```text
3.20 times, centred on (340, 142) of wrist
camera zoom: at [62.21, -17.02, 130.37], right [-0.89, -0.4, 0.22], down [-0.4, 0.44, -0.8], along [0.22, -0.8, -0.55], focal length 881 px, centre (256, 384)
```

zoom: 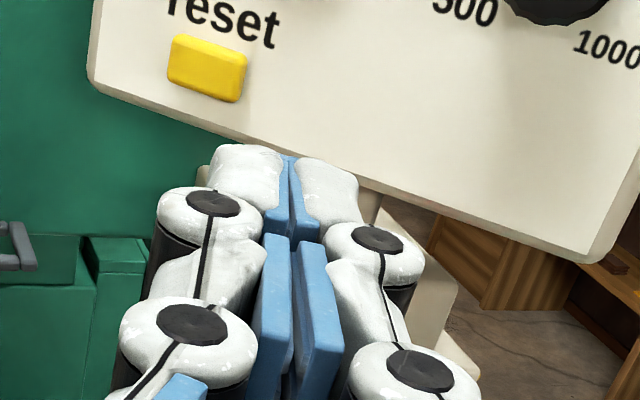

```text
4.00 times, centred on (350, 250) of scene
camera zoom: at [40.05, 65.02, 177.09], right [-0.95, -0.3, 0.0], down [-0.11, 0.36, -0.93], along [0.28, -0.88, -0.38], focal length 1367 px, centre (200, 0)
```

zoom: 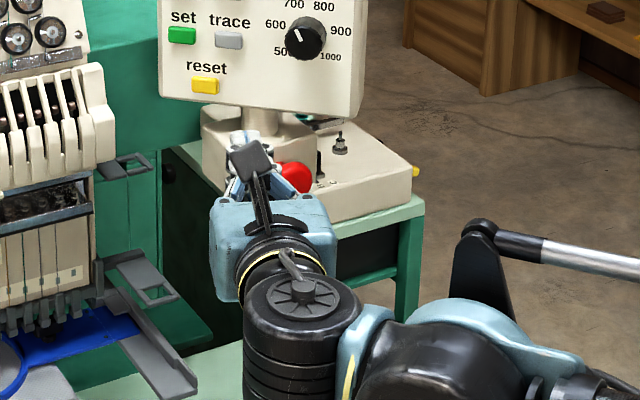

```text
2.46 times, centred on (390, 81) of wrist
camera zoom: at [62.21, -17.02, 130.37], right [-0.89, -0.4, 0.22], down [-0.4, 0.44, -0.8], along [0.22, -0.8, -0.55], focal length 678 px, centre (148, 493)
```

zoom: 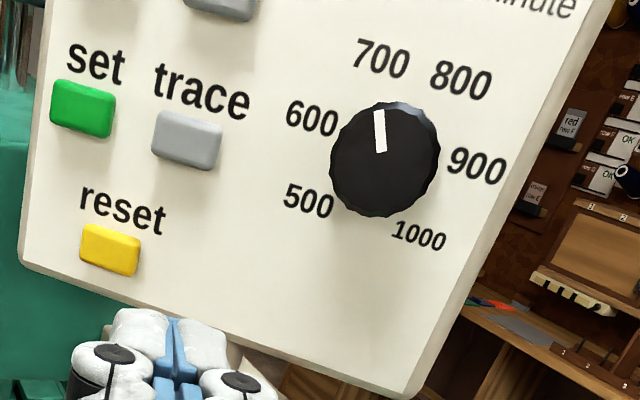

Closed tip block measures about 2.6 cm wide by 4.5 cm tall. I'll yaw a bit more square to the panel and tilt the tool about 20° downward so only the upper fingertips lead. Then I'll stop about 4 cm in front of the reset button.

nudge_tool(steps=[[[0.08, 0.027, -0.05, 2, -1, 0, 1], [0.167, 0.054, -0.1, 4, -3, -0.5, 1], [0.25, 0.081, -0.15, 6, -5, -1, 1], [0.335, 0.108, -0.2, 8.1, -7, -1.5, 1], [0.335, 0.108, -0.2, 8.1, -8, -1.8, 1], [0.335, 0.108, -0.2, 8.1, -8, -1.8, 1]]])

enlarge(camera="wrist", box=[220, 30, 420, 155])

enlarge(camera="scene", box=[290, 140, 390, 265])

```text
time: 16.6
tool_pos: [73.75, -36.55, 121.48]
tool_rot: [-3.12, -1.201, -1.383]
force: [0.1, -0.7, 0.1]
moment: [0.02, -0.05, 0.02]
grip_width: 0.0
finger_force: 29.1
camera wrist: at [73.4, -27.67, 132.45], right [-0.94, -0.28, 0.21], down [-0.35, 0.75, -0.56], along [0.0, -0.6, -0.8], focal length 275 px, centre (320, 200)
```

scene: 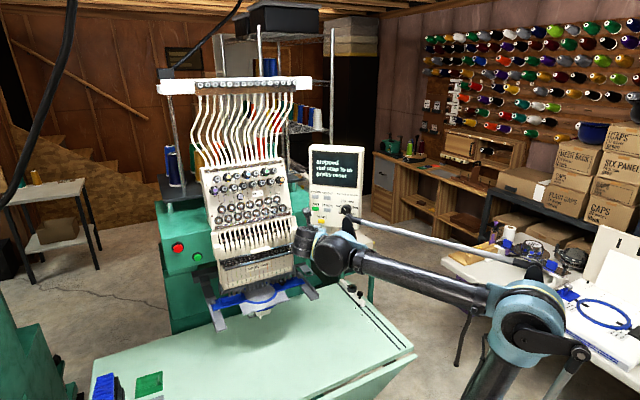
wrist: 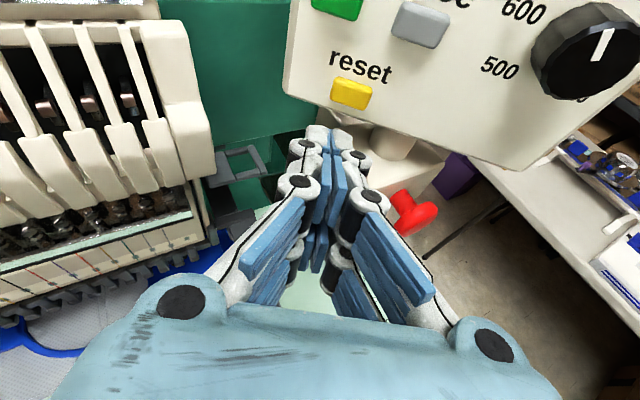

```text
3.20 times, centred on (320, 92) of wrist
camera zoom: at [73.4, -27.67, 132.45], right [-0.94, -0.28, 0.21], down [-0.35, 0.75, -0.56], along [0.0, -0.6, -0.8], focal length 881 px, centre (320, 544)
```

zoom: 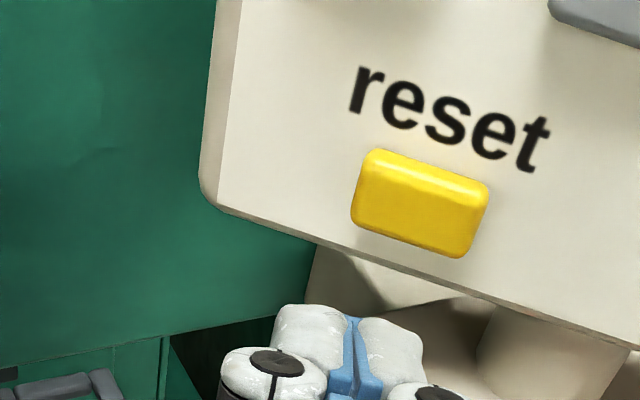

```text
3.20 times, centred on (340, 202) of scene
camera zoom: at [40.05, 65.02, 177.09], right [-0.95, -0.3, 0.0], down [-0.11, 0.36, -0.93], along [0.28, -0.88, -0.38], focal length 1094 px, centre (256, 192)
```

*Exercise aim:*
Copy the material shown above in full and exactly. Skip the pictures.

*Exercise solution:*
```text
3.20 times, centred on (340, 142) of wrist
camera zoom: at [62.21, -17.02, 130.37], right [-0.89, -0.4, 0.22], down [-0.4, 0.44, -0.8], along [0.22, -0.8, -0.55], focal length 881 px, centre (256, 384)
```

zoom: 

```text
4.00 times, centred on (350, 250) of scene
camera zoom: at [40.05, 65.02, 177.09], right [-0.95, -0.3, 0.0], down [-0.11, 0.36, -0.93], along [0.28, -0.88, -0.38], focal length 1367 px, centre (200, 0)
```

zoom: 

```text
2.46 times, centred on (390, 81) of wrist
camera zoom: at [62.21, -17.02, 130.37], right [-0.89, -0.4, 0.22], down [-0.4, 0.44, -0.8], along [0.22, -0.8, -0.55], focal length 678 px, centre (148, 493)
```

zoom: 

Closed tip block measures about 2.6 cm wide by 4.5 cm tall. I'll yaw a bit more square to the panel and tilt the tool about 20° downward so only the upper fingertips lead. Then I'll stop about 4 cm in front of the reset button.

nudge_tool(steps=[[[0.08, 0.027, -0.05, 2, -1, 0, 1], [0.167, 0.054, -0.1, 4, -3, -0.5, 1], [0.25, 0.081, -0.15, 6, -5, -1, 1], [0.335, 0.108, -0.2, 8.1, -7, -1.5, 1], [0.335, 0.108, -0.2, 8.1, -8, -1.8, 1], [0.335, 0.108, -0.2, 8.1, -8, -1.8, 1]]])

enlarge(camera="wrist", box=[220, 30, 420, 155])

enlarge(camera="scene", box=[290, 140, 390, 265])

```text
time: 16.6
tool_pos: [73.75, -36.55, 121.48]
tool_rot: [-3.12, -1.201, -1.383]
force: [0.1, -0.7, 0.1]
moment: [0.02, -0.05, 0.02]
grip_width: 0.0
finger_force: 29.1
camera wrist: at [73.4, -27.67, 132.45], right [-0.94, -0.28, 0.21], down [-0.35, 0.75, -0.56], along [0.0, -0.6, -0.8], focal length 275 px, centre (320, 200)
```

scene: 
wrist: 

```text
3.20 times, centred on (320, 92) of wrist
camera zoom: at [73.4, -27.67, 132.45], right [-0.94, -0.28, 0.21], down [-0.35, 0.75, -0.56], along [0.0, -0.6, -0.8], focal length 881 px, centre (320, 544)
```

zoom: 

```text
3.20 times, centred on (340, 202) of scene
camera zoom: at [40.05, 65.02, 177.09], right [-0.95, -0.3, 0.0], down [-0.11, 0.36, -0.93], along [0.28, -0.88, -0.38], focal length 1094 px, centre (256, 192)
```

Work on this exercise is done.